● Passage:
○ ○ ○ ○ ○

Post-Work Society — Orange Pill Wiki
CONCEPT

Post-Work Society

Gorz's vision of a social order organized not around wage labor but around autonomous activity in all its forms — the goal that AI's productive capacity has made materially possible and politically urgent.

The post-work society, for Gorz, is not a society without activity but a society whose activity is no longer organized primarily around wage labor. The material conditions of dignified life are guaranteed independently of employment. Working time shrinks as productivity grows, freeing hours for creative, contemplative, relational, and civic engagement. The institutions of social integration — the mechanisms through which individuals connect to the larger social order and construct meaningful identities — are reconstructed around autonomous activity rather than productive contribution. Gorz's central argument was that AI and advanced automation make this society technically possible; the question is whether democratic societies will exercise the political will to construct it.

○ ○ ○ ○ ○

● Provided data:

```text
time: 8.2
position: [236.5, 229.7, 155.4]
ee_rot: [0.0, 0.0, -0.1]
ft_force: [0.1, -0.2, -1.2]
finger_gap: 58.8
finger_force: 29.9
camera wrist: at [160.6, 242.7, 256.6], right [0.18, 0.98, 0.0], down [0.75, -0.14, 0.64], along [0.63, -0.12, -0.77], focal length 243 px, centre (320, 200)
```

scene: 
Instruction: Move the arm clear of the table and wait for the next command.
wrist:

○ ○ ○ ○ ○

● Given problem: Produce the text that comes next in the passage.

● Response:
In the AI Story

Hedcut illustration for Post-Work Society
Post-Work Society

The transition from work society to post-work society requires confronting a cultural formation two centuries in the making: the equation of human worth with productive contribution. This equation is not a natural feature of human psychology. It is a product of industrial capitalism, during which wage employment became the primary mechanism of social integration. The question 'What do you do?' is not a question about activity; it is a question about identity. The answer locates the person in the social structure and provides the framework for self-understanding.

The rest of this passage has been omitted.